I perceive that we have destroyed those individual powers which were able, single-handed to cope with tyranny; but it is the government alone that has inherited all the privileges of which families, guilds, and individuals have been deprived; to the power of a small number of persons, which if it was sometimes oppressive was often conservative, has succeeded the weaknesses of the whole community.

From Alexis de Tocqueville’s Democracy in America at 32

This from a man who wrote, just a page earlier:

I can conceive of a society in which all men would feel an equal love and respect for the laws of which they consider themselves the authors; in which the authority of the government would be respected as necessary, and not divine; and in which the loyalty of the subject to the chief magistrate would not be a passion, but a quiet and rational persuasion.

With every individual in possession of rights which he is sure to retain, a kind of manly confidence and reciprocal courtesy would arise between all classes, removed alike from pride and servility. The people, well acquainted with their own true interests, would understand that, in order to profit from the advantages of the state, it is necessary to satisfy its requirements.

(at 30)

So this hope, that giving Jefferson’s inalienable rights to the People was even then just a hope. The idea that judges might have authority apart from their noble title was only a dream.

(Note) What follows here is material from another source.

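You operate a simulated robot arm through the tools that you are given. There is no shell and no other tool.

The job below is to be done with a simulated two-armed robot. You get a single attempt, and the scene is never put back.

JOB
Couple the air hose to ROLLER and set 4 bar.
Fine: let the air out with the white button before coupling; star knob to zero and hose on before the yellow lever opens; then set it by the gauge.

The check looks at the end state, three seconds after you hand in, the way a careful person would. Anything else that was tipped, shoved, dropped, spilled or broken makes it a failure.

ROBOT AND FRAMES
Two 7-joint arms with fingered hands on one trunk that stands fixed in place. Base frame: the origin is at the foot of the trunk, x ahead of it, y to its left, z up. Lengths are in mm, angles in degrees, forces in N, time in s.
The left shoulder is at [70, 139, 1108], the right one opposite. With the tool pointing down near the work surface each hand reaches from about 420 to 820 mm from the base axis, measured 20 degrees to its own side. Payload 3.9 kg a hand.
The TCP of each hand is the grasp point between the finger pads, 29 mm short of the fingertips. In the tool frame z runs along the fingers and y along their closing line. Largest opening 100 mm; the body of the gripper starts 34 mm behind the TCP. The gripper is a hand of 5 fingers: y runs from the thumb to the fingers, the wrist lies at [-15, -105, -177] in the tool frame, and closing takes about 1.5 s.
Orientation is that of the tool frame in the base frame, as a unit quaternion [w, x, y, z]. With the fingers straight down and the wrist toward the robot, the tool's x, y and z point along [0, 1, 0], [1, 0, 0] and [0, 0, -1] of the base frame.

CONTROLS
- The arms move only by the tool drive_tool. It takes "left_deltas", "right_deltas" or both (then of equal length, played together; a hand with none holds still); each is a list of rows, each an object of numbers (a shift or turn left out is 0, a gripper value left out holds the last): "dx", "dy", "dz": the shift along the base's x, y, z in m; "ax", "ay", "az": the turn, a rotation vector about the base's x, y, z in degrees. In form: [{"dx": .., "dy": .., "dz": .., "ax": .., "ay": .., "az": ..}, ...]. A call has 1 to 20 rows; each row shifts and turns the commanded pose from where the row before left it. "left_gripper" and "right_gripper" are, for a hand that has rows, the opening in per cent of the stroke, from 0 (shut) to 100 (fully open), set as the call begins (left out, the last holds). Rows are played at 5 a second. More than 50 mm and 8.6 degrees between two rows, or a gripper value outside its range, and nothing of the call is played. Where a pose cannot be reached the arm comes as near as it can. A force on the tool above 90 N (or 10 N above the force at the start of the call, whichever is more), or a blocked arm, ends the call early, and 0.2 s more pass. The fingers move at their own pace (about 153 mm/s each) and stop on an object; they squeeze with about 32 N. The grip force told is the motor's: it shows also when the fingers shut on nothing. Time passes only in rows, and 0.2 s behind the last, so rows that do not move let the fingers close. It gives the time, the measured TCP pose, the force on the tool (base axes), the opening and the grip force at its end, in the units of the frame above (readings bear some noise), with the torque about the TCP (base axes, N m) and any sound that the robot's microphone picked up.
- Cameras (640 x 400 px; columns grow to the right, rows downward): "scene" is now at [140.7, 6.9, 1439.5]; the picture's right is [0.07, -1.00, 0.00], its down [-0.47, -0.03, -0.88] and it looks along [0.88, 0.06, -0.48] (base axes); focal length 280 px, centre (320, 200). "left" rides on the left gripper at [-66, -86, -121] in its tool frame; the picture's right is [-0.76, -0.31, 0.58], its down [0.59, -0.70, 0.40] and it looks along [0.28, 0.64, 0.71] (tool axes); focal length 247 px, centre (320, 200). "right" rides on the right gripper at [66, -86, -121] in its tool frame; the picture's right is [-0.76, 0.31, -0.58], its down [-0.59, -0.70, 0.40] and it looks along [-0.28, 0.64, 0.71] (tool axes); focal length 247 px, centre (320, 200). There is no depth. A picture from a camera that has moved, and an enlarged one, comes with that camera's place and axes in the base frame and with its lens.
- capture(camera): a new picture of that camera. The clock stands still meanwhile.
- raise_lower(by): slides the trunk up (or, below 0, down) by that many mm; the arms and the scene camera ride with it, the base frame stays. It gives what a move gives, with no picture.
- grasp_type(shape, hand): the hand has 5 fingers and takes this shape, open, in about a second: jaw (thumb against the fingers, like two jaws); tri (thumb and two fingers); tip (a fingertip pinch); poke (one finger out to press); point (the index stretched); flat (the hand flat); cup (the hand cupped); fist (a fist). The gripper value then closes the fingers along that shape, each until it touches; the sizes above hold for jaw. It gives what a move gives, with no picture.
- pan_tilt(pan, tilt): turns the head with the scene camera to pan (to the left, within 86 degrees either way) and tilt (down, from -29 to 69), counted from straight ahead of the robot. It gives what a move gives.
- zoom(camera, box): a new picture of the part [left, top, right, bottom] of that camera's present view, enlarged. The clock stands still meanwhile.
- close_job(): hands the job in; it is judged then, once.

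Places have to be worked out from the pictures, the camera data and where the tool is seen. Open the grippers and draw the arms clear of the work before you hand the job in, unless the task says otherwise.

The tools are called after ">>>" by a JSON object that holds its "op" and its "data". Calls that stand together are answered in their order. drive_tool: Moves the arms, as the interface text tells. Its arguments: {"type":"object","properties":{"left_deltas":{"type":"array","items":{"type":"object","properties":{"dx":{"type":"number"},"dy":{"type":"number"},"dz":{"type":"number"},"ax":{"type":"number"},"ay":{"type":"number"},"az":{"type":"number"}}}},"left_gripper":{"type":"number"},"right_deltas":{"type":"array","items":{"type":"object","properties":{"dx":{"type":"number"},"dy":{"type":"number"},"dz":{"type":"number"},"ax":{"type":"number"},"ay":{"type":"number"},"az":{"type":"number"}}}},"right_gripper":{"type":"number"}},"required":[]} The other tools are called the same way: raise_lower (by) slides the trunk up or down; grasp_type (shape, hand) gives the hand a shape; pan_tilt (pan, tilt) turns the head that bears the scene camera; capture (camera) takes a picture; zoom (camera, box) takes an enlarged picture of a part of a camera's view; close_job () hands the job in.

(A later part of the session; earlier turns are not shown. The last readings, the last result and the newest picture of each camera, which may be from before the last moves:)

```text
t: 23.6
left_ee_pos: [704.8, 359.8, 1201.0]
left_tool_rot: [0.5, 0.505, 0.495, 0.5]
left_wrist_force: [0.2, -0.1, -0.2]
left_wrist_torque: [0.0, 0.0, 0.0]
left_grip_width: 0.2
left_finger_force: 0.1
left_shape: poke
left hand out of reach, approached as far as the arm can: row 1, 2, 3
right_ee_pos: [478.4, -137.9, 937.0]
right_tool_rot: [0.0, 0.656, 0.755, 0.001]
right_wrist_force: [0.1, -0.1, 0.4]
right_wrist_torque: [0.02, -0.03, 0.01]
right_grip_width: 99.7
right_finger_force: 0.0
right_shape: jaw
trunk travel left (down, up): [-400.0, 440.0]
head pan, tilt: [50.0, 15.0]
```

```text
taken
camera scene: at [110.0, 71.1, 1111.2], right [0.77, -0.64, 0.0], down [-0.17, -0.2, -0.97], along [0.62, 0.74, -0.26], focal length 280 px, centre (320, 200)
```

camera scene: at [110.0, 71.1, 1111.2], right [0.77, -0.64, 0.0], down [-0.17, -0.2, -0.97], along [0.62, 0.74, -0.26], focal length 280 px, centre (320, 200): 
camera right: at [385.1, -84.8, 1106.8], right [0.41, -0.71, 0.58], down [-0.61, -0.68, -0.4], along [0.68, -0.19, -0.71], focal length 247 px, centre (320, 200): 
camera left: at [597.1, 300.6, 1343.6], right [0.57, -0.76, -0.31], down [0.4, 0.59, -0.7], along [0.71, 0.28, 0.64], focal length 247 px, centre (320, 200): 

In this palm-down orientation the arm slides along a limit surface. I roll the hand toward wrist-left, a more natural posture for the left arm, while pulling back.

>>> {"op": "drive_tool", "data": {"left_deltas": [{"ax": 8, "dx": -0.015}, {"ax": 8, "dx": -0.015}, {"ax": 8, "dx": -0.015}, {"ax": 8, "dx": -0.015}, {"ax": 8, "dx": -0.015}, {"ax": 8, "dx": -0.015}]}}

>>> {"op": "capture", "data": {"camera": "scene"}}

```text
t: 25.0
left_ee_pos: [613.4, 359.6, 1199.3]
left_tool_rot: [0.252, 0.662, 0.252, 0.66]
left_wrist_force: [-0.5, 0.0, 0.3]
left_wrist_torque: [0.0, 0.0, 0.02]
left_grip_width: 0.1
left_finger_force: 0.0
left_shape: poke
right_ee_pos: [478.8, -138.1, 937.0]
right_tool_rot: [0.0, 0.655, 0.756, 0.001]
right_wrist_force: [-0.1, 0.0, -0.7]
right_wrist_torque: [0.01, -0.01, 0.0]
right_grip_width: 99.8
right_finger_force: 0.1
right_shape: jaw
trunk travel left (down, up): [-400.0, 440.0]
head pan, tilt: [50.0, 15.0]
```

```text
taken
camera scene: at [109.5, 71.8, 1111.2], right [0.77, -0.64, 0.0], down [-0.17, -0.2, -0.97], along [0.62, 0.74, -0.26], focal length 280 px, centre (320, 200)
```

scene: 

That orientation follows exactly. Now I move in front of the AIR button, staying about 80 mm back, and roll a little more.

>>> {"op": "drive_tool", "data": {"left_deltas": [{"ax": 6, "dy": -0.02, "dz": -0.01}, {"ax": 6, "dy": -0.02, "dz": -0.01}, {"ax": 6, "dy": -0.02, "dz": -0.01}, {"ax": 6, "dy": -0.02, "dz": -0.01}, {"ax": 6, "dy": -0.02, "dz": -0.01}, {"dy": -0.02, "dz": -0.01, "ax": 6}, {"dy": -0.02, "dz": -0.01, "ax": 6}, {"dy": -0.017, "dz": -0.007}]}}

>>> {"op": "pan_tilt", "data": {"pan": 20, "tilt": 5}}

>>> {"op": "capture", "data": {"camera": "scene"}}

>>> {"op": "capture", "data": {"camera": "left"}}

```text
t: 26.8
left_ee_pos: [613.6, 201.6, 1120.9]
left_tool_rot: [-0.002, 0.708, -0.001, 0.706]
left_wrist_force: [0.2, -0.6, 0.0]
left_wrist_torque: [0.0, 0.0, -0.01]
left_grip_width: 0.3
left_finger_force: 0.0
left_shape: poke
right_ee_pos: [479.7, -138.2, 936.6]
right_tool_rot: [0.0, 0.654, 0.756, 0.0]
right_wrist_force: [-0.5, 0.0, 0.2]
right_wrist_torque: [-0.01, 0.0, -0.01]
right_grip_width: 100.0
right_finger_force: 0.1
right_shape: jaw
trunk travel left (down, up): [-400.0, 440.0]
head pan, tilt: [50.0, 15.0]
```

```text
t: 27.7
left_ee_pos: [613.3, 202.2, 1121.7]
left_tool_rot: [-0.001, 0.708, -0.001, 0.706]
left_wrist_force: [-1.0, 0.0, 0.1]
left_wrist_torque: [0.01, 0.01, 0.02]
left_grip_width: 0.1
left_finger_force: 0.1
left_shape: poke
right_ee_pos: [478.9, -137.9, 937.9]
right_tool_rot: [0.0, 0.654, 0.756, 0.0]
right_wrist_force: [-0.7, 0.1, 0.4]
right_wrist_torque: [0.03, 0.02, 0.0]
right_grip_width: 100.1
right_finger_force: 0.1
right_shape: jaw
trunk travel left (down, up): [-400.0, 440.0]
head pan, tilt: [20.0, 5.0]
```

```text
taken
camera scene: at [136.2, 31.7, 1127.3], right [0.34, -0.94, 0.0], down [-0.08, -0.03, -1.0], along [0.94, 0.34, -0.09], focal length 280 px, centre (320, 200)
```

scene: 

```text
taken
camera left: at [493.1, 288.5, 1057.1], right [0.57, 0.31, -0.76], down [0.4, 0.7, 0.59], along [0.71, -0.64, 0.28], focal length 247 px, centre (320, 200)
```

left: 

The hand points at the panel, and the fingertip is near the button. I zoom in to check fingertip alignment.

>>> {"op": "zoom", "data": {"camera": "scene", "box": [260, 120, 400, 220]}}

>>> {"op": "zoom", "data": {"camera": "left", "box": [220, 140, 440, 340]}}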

Democracy, he says, is a place to which we must journey and yet our path there crosses a great chasm. Shall we ford it by bridge, or by a great leap of faith. Until that chasm is passed, the power of government does not stem from the necessity of “the laws of which they consider themselves the authors” but from fear of the laws and the force of government.

Say what you will of the French, but de Tocqueville was a remarkably perceptive man.

Of course, none of that analysis really applies to Australia where we have forded the chasm from the respecting the laws out of “the royal spell” to respecting them out of the “majesty of the laws”. Very few would argue that the common man obeys the law out of love for the Queen. So, becoming a Republic is quite a simple task now, don’t you think?